Another aspect of Cleitarchus' work that deserves to be mentioned, is the psychological portrait of Alexander, which is painted in dark shades. In Cleitarchus' opinion, the young king was corrupted by his constant good fortune and became an alcoholic, a tyrant, and a murderer. Modern scholars do not deny the facts that Cleitarchus mention, but tend to give another interpretation. For example, according to Curtius/Cleitarchus, Alexander started to change after the death of his opponent king Darius III of Persia; from then on there was no check on Alexander's vices. But many incidents that should prove this psychological development, can better be explained from the fact that Alexander had to behave as a Persian king if he wanted to be accepted by his new subjects.

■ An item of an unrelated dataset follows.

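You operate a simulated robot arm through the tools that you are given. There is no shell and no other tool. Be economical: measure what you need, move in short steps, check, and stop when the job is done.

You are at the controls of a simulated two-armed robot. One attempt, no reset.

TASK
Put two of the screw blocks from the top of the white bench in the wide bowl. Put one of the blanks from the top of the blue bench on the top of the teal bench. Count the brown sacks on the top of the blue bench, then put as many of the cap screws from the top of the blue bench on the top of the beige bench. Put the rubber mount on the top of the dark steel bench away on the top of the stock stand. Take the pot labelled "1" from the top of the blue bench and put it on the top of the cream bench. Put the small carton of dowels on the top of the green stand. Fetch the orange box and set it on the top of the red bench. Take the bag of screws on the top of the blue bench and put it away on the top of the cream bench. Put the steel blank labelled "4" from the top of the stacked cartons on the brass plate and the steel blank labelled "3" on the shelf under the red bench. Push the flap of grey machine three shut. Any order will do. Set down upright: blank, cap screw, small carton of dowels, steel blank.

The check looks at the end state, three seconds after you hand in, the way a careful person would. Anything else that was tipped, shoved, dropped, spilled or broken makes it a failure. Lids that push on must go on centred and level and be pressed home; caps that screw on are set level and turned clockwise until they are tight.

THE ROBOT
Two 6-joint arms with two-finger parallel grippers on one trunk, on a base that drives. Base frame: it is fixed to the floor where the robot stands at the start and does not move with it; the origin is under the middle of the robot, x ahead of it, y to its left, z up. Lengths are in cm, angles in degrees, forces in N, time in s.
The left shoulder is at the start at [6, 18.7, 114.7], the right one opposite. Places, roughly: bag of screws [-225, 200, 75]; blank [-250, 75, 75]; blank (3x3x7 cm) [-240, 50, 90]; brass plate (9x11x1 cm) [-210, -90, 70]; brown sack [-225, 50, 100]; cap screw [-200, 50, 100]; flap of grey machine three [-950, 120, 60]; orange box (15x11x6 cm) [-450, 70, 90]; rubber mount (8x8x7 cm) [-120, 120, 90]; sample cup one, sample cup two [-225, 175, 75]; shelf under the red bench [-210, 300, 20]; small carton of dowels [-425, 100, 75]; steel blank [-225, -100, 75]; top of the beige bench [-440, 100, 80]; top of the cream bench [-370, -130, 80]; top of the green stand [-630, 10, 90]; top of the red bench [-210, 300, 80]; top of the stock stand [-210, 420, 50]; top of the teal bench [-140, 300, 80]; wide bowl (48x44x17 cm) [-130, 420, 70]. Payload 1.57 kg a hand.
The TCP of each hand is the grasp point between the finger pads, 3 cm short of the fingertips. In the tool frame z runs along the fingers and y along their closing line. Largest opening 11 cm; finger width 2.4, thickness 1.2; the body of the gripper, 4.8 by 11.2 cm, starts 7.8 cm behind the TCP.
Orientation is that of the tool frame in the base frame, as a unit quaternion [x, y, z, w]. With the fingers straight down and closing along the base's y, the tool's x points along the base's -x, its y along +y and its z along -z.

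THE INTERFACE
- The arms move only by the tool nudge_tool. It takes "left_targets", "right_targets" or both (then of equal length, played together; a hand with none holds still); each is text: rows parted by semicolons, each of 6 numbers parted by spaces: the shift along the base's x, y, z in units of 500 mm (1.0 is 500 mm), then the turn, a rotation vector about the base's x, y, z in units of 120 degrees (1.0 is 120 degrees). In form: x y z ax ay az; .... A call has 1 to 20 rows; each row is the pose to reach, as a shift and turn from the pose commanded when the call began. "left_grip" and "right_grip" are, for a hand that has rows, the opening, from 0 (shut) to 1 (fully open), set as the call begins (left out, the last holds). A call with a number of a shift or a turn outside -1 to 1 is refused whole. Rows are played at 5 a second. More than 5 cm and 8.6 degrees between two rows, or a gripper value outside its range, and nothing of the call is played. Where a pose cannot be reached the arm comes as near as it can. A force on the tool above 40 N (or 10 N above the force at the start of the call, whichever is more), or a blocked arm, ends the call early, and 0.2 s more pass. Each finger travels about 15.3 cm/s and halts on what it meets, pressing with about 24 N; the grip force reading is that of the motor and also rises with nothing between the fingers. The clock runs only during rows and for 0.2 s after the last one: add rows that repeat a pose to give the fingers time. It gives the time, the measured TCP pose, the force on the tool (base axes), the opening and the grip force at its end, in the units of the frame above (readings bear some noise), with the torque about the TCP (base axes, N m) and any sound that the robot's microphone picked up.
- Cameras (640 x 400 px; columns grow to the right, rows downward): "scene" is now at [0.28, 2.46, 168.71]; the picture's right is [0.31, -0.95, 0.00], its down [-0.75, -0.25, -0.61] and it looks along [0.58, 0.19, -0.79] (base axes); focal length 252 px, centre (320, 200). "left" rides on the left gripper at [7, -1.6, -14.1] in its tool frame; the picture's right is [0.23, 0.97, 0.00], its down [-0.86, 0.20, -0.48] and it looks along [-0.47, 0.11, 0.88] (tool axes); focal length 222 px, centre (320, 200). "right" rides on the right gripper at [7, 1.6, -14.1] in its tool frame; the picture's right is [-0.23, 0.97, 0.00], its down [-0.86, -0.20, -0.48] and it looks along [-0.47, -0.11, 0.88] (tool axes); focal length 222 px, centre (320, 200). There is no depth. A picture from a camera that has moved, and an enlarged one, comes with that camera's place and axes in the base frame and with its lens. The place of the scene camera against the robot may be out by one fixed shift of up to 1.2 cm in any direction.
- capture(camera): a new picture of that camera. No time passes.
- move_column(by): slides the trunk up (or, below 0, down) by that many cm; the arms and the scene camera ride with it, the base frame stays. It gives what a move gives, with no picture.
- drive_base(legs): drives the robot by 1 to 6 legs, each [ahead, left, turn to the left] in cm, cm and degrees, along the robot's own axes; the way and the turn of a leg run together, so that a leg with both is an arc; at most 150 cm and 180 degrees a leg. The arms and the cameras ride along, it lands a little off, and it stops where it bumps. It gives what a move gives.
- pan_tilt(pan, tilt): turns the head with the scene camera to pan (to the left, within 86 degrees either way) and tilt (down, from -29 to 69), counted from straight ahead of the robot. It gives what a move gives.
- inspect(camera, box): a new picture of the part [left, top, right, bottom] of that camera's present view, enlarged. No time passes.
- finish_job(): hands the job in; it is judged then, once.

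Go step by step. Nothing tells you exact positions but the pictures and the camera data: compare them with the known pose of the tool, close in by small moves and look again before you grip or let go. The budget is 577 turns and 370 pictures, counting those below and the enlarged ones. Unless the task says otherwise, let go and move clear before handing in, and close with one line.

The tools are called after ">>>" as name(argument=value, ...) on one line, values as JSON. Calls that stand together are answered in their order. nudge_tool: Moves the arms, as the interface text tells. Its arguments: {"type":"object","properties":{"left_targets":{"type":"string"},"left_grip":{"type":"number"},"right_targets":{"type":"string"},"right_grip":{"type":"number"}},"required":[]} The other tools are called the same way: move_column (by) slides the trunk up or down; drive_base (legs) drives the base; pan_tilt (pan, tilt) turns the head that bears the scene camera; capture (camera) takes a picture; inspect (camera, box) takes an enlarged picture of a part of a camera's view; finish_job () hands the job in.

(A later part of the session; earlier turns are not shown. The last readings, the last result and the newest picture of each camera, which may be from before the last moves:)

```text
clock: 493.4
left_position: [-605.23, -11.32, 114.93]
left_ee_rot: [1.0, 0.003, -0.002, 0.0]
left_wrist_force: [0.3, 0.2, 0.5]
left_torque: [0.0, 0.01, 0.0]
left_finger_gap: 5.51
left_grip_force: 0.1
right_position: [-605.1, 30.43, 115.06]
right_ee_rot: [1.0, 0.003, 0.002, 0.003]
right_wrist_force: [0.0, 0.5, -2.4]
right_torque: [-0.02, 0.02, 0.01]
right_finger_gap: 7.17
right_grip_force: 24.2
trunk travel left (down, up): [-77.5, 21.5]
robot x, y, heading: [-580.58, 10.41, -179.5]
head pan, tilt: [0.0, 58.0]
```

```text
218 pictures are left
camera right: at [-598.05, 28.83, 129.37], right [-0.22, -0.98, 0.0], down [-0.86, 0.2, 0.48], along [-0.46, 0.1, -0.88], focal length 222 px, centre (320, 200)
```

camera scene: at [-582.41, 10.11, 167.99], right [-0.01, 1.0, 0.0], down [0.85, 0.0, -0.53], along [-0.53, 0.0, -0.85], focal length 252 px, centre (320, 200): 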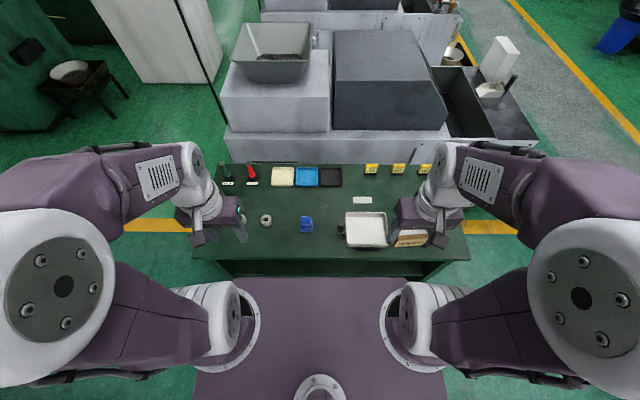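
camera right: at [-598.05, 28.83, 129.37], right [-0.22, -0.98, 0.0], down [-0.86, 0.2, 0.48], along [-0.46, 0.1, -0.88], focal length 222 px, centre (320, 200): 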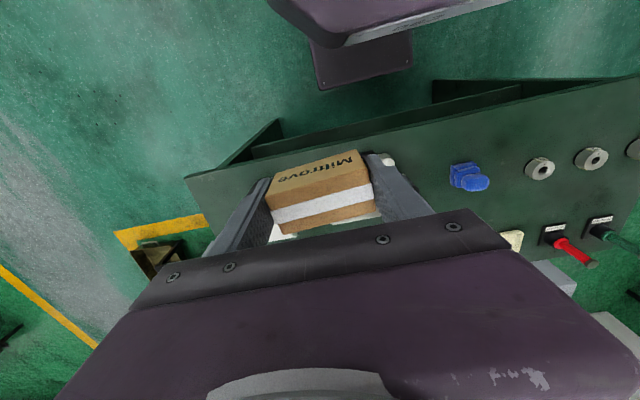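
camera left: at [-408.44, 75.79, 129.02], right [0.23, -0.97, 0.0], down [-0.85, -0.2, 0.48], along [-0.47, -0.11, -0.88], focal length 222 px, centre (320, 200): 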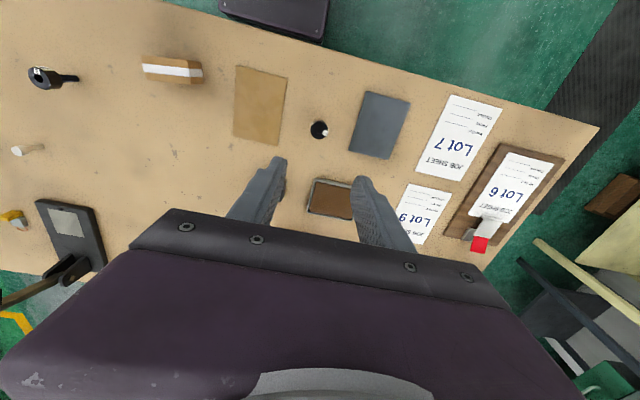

Summing up, we can say that Cleitarchus' work combined vivid descriptions, eyewitness accounts and a dark psychological portrait of Alexander. He also delights in fantastic tales and he sometimes sacrificed historical reliability to keep the story entertaining and to stress the psychological development. Therefore, Cleitarchus' History of Alexander contains many errors (some serious).
Cleitarchus' work is often called "the vulgate" (Diodorus and Curtius Rufus being "the vulgate tradition"). It is indeed a popular story: its contains romantic details, a convincing (but perhaps incorrect) psychological portrait, fantastic stories. It is certainly not a bad source, but as we shall see below, modern historians prefer the account of Arrian.